I have to thank mum for today’s post as well. There are certain things which my mother drilled into my head, one of them is never eat vegetables that are not in season. Nowadays you find numerous articles on the perils of eating vegetables that are not in season, but my mum did not need somebody to advise her, common sense told her it was not right. Summer, therefore, for me is a tricky month when I begin to flounder, but I know paneer or cottage cheese is absolutely a safe bet, after all you can rustle up quite a variety of dishes with this wonderful ingredient. What’s more as I always make paneer at home I have no problem deciding on a paneer recipe at the drop of a hat.
Chhaanar chop is quite a favourite Bengali snack. As I have explained in one of my earlier posts, chhaana is the Bengali word for paneer. I had heard about this dish but never eaten it, once a family friend brought home some, it tasted good, but the only problem was that it had grated coconut in it and I have a problem digesting coconut. My mum immediately improvised by replacing the grated coconut with finely chopped cashew nuts. By the way I have no clue why it is called chop, one tends to associate the word chop with lamb chops, well I have no answer to that one.
Incidentally, I later learnt that there are various versions of chhaanar chop, each one quite different from the other. I am posting my mother's version. This was quite a hit with my friends and it is fairly simple to make.

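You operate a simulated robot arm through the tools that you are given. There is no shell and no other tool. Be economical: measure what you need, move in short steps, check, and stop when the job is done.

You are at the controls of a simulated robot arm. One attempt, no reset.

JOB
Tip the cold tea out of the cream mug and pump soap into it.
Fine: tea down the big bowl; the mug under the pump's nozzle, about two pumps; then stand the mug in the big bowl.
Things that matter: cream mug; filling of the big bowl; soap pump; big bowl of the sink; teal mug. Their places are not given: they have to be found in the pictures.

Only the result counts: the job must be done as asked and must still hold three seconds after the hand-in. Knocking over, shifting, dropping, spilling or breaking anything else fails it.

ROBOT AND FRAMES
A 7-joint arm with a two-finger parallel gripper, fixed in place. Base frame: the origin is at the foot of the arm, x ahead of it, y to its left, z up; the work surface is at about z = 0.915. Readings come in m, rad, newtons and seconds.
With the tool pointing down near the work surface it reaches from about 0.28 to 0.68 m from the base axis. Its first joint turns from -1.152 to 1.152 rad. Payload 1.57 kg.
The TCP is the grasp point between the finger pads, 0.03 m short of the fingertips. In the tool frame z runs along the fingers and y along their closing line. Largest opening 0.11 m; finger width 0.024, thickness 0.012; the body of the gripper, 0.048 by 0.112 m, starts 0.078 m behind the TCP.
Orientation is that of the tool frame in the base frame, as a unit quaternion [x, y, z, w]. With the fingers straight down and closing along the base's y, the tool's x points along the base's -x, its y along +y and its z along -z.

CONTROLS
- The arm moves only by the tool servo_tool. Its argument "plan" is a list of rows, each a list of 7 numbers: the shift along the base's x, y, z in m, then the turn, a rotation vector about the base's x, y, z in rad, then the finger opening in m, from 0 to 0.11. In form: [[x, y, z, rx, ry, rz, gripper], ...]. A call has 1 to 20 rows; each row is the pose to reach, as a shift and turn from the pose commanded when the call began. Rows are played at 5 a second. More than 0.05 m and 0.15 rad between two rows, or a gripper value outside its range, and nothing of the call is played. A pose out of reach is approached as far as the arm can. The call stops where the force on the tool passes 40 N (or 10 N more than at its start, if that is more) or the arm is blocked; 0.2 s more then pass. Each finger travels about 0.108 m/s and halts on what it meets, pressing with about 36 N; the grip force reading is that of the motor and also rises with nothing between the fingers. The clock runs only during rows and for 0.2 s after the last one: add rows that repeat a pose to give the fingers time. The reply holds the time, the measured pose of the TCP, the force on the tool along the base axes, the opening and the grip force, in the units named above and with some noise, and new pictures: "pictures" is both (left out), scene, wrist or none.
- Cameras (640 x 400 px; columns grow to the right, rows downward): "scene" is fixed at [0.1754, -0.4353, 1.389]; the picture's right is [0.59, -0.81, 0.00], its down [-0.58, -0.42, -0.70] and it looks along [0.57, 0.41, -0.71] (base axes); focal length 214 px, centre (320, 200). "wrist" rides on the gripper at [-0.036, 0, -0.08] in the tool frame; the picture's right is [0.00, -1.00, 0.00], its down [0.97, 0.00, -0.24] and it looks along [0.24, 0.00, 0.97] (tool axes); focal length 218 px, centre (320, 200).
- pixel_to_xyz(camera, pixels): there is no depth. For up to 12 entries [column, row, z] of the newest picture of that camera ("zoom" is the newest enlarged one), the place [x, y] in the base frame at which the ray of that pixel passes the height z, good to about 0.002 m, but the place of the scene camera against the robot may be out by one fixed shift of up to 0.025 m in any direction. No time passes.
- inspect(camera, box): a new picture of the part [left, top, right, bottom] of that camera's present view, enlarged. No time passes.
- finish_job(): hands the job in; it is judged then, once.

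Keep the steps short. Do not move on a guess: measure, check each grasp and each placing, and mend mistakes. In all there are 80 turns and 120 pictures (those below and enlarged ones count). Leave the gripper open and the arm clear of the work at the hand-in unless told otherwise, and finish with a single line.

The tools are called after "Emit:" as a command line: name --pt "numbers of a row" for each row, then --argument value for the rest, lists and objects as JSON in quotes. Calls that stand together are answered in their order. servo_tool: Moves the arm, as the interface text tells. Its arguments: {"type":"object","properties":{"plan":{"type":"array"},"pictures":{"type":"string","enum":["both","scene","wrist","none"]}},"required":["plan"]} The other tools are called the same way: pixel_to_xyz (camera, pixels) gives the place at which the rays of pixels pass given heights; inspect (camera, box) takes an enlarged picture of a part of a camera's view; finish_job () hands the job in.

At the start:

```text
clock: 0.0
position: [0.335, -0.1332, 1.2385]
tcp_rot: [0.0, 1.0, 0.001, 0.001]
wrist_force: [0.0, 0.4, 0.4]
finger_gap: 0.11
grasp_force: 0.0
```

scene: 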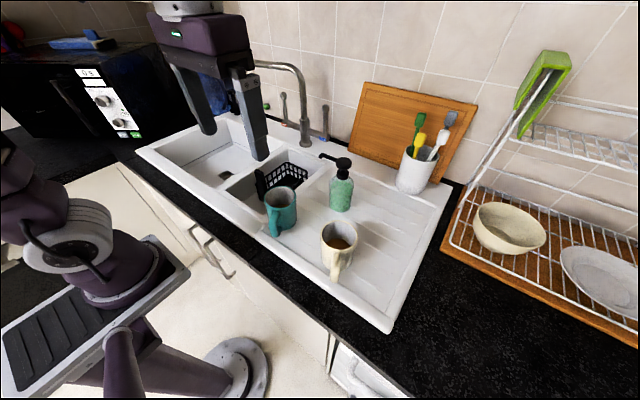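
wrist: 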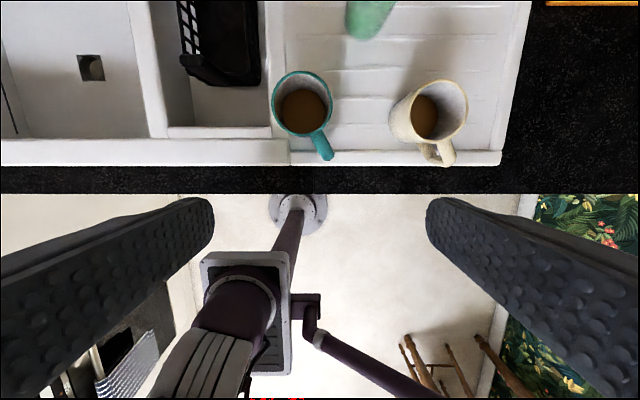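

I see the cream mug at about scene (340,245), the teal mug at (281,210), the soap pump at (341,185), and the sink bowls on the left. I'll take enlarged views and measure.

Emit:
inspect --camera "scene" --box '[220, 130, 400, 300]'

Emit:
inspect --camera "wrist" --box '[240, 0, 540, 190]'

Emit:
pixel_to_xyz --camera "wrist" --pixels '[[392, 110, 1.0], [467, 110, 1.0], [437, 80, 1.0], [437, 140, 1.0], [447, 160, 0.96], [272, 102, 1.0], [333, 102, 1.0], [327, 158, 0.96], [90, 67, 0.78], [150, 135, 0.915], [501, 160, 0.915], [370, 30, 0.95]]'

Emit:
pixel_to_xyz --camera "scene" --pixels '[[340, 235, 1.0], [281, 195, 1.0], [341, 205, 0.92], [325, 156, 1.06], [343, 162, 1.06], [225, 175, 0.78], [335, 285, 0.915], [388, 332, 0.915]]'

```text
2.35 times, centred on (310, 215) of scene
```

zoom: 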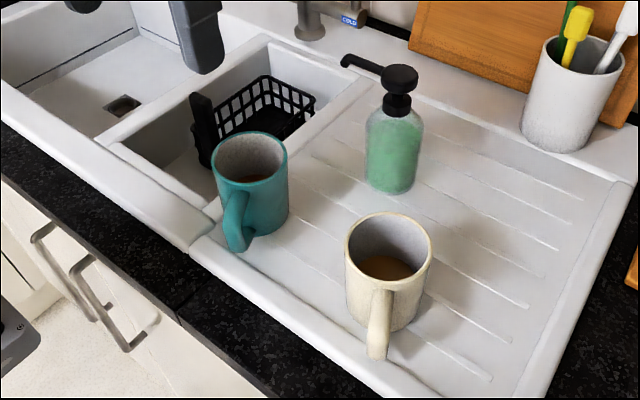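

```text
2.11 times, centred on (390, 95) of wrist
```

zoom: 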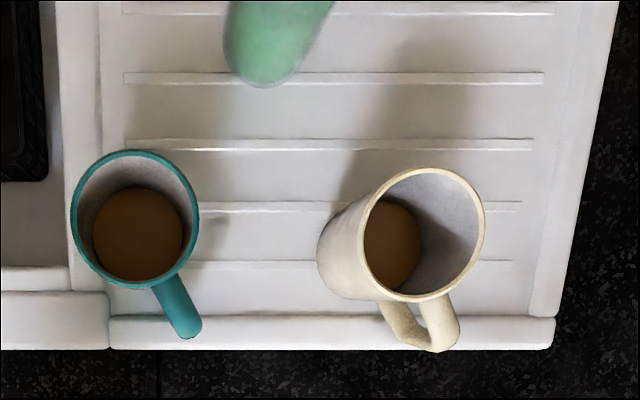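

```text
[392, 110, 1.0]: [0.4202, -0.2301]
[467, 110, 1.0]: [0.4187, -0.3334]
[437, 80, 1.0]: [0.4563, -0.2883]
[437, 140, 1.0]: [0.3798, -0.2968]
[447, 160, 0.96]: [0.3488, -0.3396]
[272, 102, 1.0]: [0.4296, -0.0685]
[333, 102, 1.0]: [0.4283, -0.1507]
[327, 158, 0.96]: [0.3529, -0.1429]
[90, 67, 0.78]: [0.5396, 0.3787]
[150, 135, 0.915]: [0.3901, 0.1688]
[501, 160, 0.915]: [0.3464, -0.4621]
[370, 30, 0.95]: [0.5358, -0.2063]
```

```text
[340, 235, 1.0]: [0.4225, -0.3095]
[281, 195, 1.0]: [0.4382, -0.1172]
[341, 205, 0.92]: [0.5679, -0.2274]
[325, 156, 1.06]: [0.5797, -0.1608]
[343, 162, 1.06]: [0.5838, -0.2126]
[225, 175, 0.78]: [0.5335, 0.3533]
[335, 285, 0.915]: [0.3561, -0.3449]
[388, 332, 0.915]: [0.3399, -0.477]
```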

Paneer or Cottage Cheese Patties/ Chhaanar Chop
I will not be giving the measurements, for it entirely depends on how much or how many patties you would like to make. I am calling them patties instead of chop, for that is what I prefer to call them.
- Boiled Potatoes.
- Paneer/Cottage Cheese.
- Finely chopped ginger or ginger paste.
- Finely chopped cashew nuts.
- Finely chopped coriander leaves
- Finely chopped green chillies.
- Salt to taste
- Semolina also known in India as rawa (or rava) or sooji. You may use bread crumbs instead of semolina.
Add finely chopped cashew nuts, salt to taste, finely chopped coriander leaves and green chillies.
(You will not find coriander leaves in the photograph above as I did not have any at home and I was eager to post this recipe so I decided to go ahead without the coriander leaves and as I am vary of green chillies I avoided the chillies as well)
Mix well and keep it aside. This is the filling of the Chhaanar Chop.
Mash the boiled potatoes. Add a little salt to mashed potatoes. While adding the salt keep in mind the paneer filling also has salt in it.
Take a slice of bread, moisten it a bit and add it to the potatoes. Mix well. The bread prevents the potatoes from disintegrating while they are being fried.
Make small balls with the potatoes. Flatten the ball on the palm of your hand and place a portion of the paneer filling at the centre.
Now bring the edges of the mashed potato together and give it a round shape, or you can give it any shape of your choice.
Coat the patties with semolina or breadcrumbs. If you have a problem having the semolina stick to the patties, make a batter with cornflour, dip the patty into this batter and then roll it on semolina or breadcrumbs and then fry them.
I, however had a problem while making these patties, I did not have semolina and did not want to use breadcrumbs. I was in two minds, should I postpone the making of these patties to another day or just coat them with some cornflour? I reasoned, I am just rustling up a snack for my home and not for guests so I took the easy way out and just dusted the patties with cornflour and fried them.
Serve hot with tomato ketchup or mint chutney.